Tout d’abord, le Kevlar™ est un nom commercial déposé par l’entreprise américaine DuPont qui l’a découvert en 1965. Le nom commun de la molécule de ce produit est le poly(p-phénylènetéréphtalamide) (ou PPPT).

La particularité du kevlar est qu’il possède une très grande résistance à la traction et au cisaillement.

Les propriétés mécaniques des matériaux prennent leur source dans la structure moléculaire. Dans le cas du kevlar, la résistance au cisaillement est assurée par les liaisons-hydrogène entre les différentes fibres du polymère. De plus, la molécule contient elle-même des cycles phényles qui sont très solides, mais qui aussi dans le kevlar interdisent la rotation et la torsion de la molécule, donnant à la structure une résistance à la rupture plus importante que l’acier (tout en étant donc une fibre légère et souple).

Physiquement, le kevlar est une matière plastique : comme tous les plastiques ou presque, il peut donc prendre toutes les formes qu’on lui donne. Dans le cas des gilets pare-balle, des gants en kevlar ou des renforcements pour les pneus ou voiles de bateaux, le kevlar est créé sous la forme d’une toile très dense et dont les fibres très fines sont regroupées en nappes qui sont alors croisées pour augmenter la résistance (photo ci-dessus).

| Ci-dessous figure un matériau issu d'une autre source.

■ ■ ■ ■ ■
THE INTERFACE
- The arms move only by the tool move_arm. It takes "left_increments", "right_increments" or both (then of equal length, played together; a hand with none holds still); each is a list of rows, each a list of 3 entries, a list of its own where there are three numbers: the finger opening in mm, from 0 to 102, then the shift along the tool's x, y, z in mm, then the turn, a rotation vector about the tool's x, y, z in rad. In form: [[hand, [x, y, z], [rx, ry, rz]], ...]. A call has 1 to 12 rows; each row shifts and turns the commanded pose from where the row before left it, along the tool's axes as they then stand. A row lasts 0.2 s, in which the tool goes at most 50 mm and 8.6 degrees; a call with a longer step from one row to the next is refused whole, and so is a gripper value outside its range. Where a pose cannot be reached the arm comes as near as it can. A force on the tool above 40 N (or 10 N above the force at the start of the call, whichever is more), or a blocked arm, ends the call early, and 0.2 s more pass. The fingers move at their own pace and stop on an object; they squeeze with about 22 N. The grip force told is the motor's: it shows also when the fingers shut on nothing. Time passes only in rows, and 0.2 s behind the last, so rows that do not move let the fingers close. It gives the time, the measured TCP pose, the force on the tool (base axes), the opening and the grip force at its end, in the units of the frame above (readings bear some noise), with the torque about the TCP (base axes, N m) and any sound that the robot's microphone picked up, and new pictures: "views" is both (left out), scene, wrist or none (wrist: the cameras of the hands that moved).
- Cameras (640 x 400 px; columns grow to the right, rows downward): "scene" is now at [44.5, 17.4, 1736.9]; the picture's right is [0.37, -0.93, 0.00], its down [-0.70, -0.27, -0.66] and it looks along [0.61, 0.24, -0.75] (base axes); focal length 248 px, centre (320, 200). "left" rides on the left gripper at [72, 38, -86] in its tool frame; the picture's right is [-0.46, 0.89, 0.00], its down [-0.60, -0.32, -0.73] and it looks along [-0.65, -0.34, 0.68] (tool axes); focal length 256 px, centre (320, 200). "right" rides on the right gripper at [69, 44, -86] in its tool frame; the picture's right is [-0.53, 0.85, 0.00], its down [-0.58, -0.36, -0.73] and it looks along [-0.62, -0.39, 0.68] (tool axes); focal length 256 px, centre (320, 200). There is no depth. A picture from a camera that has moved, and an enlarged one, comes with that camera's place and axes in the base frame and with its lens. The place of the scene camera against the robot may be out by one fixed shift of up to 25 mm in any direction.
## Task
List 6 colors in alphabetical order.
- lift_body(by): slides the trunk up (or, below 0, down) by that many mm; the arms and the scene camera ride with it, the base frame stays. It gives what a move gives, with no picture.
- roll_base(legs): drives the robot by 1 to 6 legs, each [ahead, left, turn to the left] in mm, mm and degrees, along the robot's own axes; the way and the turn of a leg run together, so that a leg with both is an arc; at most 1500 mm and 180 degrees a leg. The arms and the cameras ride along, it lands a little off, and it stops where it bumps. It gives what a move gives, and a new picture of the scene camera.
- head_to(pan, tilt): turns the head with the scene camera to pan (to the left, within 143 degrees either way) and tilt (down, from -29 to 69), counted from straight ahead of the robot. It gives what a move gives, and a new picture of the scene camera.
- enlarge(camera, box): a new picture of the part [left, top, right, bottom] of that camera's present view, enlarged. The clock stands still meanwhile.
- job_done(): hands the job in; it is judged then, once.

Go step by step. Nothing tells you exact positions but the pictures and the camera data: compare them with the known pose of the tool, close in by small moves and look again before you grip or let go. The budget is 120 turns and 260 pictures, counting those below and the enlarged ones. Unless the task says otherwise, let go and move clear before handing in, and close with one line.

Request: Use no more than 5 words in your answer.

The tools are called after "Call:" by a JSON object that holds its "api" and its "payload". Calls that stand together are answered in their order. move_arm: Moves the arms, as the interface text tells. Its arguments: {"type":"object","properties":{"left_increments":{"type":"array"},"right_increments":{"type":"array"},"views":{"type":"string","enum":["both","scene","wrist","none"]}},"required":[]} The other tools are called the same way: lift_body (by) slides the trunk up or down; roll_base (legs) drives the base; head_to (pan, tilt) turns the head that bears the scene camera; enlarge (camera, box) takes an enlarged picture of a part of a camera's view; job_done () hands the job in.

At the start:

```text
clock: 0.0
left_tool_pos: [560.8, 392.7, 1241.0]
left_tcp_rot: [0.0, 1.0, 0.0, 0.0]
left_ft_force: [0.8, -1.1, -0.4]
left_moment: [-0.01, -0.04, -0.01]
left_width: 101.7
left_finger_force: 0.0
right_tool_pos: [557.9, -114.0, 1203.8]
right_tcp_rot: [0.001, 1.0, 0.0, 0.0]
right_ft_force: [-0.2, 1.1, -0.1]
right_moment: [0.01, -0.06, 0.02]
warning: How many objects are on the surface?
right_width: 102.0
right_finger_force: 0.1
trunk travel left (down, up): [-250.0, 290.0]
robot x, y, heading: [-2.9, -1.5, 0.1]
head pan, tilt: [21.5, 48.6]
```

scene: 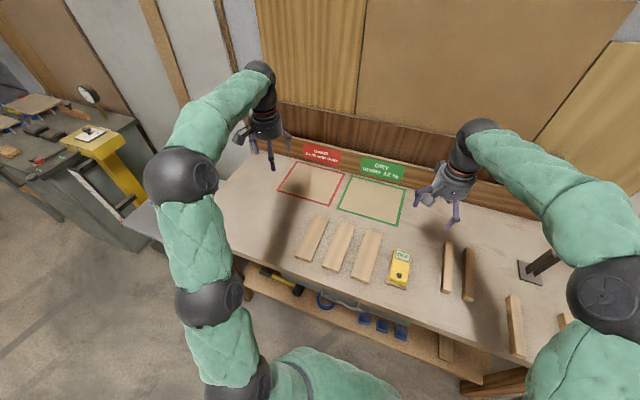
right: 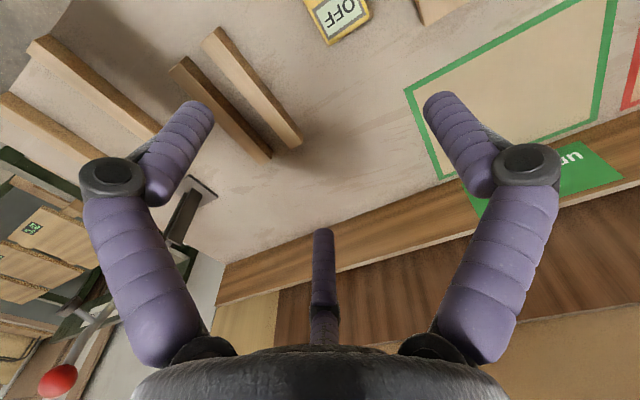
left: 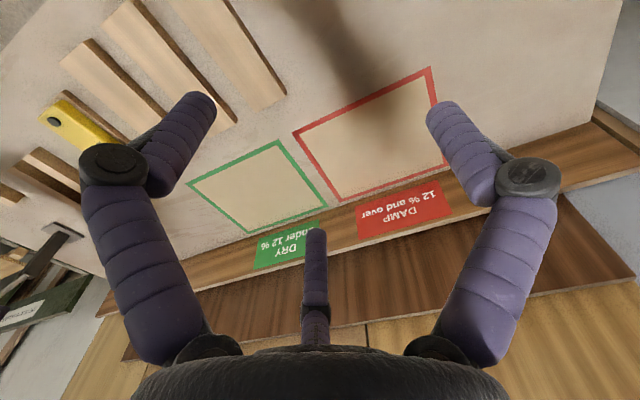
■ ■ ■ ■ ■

Ce matériau est utilisé dans la protection des personnes (gilets, gants, casques, blousons…) des objets (la Station Spatiale Internationale est protégée des débris cosmiques par du kevlar) et en renforts un peu partout (pneus, bateaux, carrosseries…) à la place des renforcements métalliques, plus lourds et moins souples.

Le graphène

Le graphène (image d’en-tête) est un matériau extrêmement simple dans sa structure : c’est juste une suite d’atomes de carbone assemblés en hexagone. Il est aussi très simple à produire : si vous collez un bout de ruban adhésif sur une mine de crayon, et que vous le retirez, le scotch arrachera une fine pellicule de graphite de la mine de crayon. Cette pellicule, qui, si l’opération est bien faite, mesure un atome d’épaisseur, est en fait une feuille de graphène.

Cette simplicité rudimentaire n’enlève cependant rien à la difficulté plus importante de produire des feuilles de graphène de grande taille — ce qui est d’ailleurs ce qui retarde ses applications à grande échelle.

Le carbone élémentaire a une structure atomique si particulière qu’il peut chimiquement se lier à un très grand nombre d’autres atomes. En fait, il existe plus de molécules différentes centrées sur le carbone qu’il existe de molécules possibles avec tous les autres éléments du tableau périodique. Sous forme pure, là encore, le carbone peut prendre plusieurs structures. Les deux plus connues sont :

  • le graphite, comme dans les mines de crayon. Ici, le carbone forme un empilement de petites couches de graphène.
  • le diamant : un cristal où les atomes de carbone sont liés dans une structure pyramidale très rigide. Le diamant a ainsi une dureté exceptionnelle, la plus grande de tous les éléments naturels.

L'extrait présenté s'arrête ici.